Los estudios bíblicos siguen a día de hoy. Vamos a exponer
lo que sabemos de cierto y lo que se discute, pero se afirma con bastante
fundamento.
Por cierto, debéis saber que esta polémica sobre la autoría
no es algo moderno, sino muy antiguo. Cuando Eusebio de Cesarea escribió su
Historia de la Iglesia, en el siglo IV, ya se discutía la autoría de varias
cartas apostólicas, de los evangelios y del Apocalipsis, como veremos.
Las cartas de Pablo
Son catorce. De las cuales ocho se atribuyen a él, sin lugar a dudas:
- 1 y 2 Tesalonicenses
- 1 y 2 Corintios
- Romanos
- Gálatas
- Filipos
- Filemón
Las otras se discuten. La investigación bíblica, hoy, afirma
que, si no fueron escritas por Pablo, al menos siguen el pensamiento y la
teología paulina. De manera que es razonable atribuírselas. Sus autores, en
todo caso, debieron ser discípulos del apóstol o miembros de las comunidades
fundadas por él, dada la sintonía de los temas.
Las cartas de Pablo auténticas se distinguen por su estilo:
Pablo es un hombre apasionado y sincero y escribe en un tono vehemente,
directo, audaz. A veces severo, otras veces tierno. En las epístolas paulinas
los sentimientos salen a flor de piel. Es elocuente, pero no rebuscado.
Insistente y reiterativo, al estilo de los rabinos. Lógico y racional, al
estilo de los griegos. En Pablo se refleja muy bien su educación, judía y
helenista por ser un miembro de la Diáspora.
Las cartas de Pablo responden a situaciones y problemas
concretos de las comunidades; Pablo es muy práctico y aborda la cuestión con
toda su energía, combinando el tacto con el rigor, como vemos en las cartas a
los corintios.
Veamos ahora las cartas de las que no se tiene total certeza
que Pablo fuera su autor. Aunque sobre las dos primeras, Colosenses y Efesios,
cada vez más los biblistas se inclinan a pensar que, efectivamente, son de
Pablo.
Colosenses trata los principales temas de Gálatas,
especialmente la gracia.
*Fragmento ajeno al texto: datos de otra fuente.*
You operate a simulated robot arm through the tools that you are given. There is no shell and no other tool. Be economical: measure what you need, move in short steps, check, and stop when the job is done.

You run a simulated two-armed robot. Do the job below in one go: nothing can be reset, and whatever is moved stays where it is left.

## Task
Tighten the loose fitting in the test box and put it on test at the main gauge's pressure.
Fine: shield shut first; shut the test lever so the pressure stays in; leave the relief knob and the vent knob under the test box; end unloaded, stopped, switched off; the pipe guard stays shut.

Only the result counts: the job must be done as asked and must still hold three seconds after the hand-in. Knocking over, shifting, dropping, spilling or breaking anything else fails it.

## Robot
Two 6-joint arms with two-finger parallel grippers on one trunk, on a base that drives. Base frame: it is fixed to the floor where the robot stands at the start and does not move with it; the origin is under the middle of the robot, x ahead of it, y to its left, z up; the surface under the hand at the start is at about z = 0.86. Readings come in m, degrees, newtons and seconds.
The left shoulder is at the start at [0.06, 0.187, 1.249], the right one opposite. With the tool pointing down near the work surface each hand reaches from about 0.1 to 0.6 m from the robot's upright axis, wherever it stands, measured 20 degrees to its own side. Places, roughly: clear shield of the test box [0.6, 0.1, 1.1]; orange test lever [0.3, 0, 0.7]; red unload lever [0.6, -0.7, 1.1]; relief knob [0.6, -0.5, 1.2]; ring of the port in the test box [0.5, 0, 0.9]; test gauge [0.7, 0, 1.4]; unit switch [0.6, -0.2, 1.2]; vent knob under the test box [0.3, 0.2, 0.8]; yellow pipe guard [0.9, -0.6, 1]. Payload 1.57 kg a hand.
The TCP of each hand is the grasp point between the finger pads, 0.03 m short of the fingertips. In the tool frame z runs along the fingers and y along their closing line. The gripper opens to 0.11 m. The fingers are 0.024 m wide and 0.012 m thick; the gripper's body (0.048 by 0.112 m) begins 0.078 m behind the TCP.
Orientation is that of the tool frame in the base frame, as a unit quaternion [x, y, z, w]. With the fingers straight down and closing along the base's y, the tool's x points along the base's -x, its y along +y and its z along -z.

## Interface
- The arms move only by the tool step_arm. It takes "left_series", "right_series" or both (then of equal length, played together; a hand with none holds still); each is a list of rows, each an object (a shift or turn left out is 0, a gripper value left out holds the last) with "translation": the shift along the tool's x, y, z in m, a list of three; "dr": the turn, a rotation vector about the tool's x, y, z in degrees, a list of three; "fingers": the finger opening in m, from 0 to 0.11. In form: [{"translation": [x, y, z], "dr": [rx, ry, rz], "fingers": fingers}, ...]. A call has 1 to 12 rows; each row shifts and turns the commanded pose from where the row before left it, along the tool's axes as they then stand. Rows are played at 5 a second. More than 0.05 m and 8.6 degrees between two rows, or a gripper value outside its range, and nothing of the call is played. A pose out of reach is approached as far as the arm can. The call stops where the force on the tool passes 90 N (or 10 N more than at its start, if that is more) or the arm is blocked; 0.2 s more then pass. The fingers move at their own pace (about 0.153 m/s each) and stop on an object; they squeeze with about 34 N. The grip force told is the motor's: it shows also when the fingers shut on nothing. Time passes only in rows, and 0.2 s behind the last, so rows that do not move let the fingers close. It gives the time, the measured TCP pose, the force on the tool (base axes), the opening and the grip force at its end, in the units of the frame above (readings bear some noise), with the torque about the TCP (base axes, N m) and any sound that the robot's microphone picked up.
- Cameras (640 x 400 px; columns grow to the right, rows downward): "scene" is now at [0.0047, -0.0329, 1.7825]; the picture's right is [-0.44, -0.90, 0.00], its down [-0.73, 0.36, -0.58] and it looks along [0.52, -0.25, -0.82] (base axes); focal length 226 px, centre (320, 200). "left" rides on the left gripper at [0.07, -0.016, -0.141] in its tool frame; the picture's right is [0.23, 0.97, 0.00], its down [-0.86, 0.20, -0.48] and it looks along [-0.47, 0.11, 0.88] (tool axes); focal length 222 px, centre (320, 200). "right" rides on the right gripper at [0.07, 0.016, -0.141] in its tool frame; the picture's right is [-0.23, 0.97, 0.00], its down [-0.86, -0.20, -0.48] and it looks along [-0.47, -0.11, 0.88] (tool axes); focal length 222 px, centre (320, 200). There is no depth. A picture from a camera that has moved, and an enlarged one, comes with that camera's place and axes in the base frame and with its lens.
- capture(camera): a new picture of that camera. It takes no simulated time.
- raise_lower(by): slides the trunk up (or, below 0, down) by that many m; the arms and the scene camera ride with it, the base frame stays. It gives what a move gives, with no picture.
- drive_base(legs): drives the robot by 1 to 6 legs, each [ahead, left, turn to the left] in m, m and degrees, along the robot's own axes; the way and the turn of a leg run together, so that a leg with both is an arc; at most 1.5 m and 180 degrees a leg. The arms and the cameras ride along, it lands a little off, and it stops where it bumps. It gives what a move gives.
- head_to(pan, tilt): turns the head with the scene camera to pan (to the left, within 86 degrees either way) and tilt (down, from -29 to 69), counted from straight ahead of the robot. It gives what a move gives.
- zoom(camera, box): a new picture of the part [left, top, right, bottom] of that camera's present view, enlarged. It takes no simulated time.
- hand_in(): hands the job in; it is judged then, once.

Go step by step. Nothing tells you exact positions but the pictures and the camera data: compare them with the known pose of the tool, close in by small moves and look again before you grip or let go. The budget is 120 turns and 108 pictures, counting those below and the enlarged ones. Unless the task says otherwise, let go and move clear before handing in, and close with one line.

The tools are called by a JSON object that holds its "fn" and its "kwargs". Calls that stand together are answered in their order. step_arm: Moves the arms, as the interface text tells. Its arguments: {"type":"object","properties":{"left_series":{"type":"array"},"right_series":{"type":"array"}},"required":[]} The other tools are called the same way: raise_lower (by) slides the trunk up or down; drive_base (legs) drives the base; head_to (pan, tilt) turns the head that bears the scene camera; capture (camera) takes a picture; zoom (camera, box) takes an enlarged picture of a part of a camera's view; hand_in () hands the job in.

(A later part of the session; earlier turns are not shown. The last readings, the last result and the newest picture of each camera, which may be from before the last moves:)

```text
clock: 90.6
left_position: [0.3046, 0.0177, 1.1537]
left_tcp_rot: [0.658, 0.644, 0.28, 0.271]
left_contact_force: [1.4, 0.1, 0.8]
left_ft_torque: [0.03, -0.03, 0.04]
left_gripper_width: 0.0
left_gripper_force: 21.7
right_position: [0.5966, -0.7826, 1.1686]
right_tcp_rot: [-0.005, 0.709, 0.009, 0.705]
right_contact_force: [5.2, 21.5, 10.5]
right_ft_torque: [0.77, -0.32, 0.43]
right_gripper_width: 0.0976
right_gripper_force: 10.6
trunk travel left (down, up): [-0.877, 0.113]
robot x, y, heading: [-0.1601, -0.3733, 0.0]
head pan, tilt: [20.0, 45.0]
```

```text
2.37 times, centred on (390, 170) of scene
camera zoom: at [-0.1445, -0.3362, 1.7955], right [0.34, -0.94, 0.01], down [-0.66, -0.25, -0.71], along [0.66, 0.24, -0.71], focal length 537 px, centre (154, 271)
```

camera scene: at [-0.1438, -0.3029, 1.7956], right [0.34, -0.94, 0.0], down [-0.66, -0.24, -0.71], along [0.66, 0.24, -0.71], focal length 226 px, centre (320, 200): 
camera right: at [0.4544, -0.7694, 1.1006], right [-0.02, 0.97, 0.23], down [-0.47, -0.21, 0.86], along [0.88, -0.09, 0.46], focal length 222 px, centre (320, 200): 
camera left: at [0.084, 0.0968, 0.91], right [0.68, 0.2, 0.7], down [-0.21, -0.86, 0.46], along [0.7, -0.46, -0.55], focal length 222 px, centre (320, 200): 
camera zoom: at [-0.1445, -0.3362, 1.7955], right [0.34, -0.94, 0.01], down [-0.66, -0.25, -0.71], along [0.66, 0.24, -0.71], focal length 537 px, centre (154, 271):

Es una respuesta a los conflictos que surgen en las
comunidades, debido a la insistencia de algunos judíos en mantener la Ley de
Moisés y sus normas, que Pablo considera innecesarias a la luz de la salvación
de Cristo. La carta, aunque escrita en un estilo diferente del propio paulino,
recoge el núcleo de su doctrina: sólo Cristo salva.
Efesios aborda el mismo tema, pero de una manera más
serena y profunda, y lo amplía. Aunque la epístola se dirige a los cristianos
de Éfeso, en realidad se cree que fue una carta circular que se hizo llegar a
todas las comunidades de Asia Menor: lo que se llama una encíclica.
Timoteo 1 y 2 y Tito son las llamadas cartas
pastorales. Dirigidas a los líderes de una comunidad, les dan consejos sobre
cómo dirigir y mantener la buena convivencia. Responden a una época en la que
ya había una cierta jerarquía y organización en las comunidades. Abordan
diferentes conflictos y riesgos de desviaciones en la doctrina que se dieron ya
en el siglo II. Se cree que su autor fue un discípulo de Pablo, que
recogió escritos originales del apóstol y compuso con ellos estas cartas para difundirlas
a todas las comunidades y a sus dirigentes.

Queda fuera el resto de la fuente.